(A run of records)
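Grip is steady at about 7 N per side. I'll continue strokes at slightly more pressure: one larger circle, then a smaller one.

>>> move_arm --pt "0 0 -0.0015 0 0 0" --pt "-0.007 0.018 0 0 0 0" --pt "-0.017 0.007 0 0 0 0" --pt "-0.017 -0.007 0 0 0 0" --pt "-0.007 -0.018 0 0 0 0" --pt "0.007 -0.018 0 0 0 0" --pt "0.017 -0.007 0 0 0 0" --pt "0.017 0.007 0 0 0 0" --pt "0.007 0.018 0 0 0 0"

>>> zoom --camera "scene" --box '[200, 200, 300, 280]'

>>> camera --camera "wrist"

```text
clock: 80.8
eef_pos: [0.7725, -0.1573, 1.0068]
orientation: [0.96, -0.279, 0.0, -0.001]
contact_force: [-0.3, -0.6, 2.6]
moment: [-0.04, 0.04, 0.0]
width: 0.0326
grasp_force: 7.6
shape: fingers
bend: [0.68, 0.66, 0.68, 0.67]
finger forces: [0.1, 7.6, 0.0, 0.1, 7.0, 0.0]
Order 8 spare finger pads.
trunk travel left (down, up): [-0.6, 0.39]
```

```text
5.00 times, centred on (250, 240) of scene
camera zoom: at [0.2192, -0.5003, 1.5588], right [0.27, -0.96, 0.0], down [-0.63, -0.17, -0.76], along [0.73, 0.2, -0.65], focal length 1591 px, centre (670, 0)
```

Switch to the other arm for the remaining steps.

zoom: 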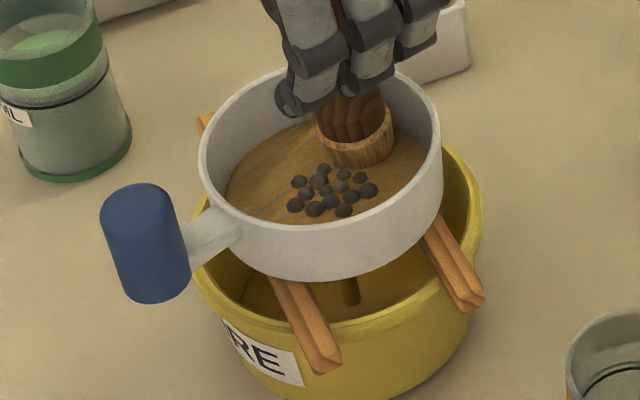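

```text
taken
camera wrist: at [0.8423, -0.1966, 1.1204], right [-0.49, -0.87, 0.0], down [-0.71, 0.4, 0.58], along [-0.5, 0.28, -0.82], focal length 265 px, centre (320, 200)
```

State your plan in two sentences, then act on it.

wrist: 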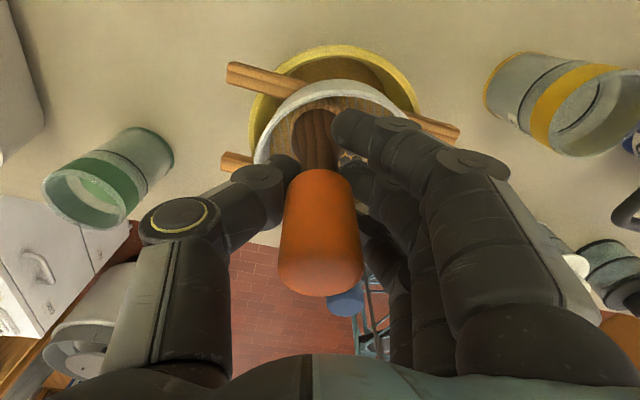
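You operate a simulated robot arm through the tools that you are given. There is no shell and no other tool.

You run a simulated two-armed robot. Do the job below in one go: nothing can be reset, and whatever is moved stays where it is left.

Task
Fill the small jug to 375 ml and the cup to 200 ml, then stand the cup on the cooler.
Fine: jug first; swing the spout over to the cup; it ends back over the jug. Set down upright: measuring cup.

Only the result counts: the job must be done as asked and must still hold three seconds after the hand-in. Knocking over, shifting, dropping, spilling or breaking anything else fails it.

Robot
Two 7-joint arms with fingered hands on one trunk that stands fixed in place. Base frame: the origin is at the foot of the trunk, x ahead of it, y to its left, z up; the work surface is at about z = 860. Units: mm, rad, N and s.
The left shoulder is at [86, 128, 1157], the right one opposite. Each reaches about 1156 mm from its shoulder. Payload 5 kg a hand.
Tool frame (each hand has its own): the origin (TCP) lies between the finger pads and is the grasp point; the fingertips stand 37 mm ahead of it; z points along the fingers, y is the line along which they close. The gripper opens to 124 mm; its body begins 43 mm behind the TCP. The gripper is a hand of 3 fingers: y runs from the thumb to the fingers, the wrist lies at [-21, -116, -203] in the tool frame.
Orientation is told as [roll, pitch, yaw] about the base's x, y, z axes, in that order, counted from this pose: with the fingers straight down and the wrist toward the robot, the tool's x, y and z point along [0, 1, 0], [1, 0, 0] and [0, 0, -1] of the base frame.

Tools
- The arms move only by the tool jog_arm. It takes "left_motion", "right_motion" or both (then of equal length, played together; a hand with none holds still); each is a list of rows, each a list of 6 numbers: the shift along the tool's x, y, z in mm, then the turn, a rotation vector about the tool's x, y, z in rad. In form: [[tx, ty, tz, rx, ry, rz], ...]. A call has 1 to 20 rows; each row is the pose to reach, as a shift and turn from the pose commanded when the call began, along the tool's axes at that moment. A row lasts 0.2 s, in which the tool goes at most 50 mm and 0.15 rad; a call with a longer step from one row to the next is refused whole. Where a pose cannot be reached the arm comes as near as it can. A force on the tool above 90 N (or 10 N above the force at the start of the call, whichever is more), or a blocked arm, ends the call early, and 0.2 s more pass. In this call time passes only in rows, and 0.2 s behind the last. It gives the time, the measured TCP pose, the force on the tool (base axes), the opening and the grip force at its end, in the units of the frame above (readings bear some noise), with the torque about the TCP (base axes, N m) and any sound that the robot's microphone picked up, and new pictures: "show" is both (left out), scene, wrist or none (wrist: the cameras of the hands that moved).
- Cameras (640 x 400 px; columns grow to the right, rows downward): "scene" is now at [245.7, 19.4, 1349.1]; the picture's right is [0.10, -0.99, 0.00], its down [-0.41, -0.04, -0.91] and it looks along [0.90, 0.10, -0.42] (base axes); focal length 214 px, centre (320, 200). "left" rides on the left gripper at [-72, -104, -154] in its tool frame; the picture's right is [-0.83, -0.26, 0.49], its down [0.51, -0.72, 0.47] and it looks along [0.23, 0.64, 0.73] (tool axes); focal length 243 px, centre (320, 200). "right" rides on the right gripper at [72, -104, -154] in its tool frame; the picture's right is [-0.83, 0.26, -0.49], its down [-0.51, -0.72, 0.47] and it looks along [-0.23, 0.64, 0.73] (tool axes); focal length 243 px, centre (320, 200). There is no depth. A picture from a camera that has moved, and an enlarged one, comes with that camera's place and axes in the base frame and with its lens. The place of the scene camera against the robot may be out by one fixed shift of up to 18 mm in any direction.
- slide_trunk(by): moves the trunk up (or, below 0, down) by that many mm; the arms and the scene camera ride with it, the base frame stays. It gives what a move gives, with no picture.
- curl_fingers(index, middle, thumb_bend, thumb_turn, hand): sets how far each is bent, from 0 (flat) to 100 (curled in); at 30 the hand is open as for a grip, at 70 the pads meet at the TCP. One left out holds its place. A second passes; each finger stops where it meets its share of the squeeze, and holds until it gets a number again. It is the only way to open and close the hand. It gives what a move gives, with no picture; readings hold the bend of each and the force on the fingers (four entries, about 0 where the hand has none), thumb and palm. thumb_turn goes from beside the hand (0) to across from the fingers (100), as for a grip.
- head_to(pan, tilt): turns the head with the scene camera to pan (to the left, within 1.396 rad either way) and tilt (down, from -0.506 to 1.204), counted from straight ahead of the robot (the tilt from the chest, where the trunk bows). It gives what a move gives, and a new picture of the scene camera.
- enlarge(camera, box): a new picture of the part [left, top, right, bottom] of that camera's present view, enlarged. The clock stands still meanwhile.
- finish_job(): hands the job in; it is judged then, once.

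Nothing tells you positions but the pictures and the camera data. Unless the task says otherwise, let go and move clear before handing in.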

## GIVEN TEXT
Ketiga, draf RUU itu juga pemberian kewenangan bagi KPK untuk menghentikan pengusutan kasus korupsi melalui surat perintah penghentian penyidikan (SP3). Padahal, dalam UU KPK sebelumnya, KPK tidak berhak mengeluarkan SP3. Sebab, jika KPK berhak mengeluarkan SP3 justru semakin rentan terhadap kemungkinan persekongkolan dan negosiasi. Sebab, seorang tersangka akan berusaha mengemukakan berbagai alasan agar bisa bebas.
Keempat, pembentukan lembaga pengawas KPK juga terkesan mengebiri KPK. Lembaga itu justru hanya akan menjadikan KPK sebagai ’’macam ompong’’ karena tidak bisa bertindak dengan leluasa. Segala langkah KPK untuk memberantas korupsi harus selalu dipantau oleh lembaga pengawas. Belum lagi jika lembaga pengawas ini dikendalikan orang penguasa-penguasa yang korup. Tentu langkah KPK untuk memberantas korupsi akan benar-benar terbonsai.

## TASK REQUIREMENTS
Resume the given text where it left off.

## TASK RESPONSE
Memang benar apa yang dikatakan sejarawan dan filosof Inggris, John Emerich Edward Dalberg Acton, bahwa ’’power tends to corrupt, absolute power corrupts absolutely,’’ kekuasaan itu cenderung pada penyelewengan. Dan itu terbukti di negeri ini. Semakin tinggi kekuasaan yang dimiliki, semakin besar pula uang negara yang di korup.
Tentu dapat dipahami, jika wacana revisi UU KPK ini hanyalah langkah melemahkan KPK. Oleh karena itu, seluruh elemen harus bersama-sama menghentikan rencana pelemahan KPK. Semoga berbagai upaya pelemahan terhadap KPK ini tidak memberangus harapan akan terberantasnya korupsi. Wallahu a’lam bi alshawab.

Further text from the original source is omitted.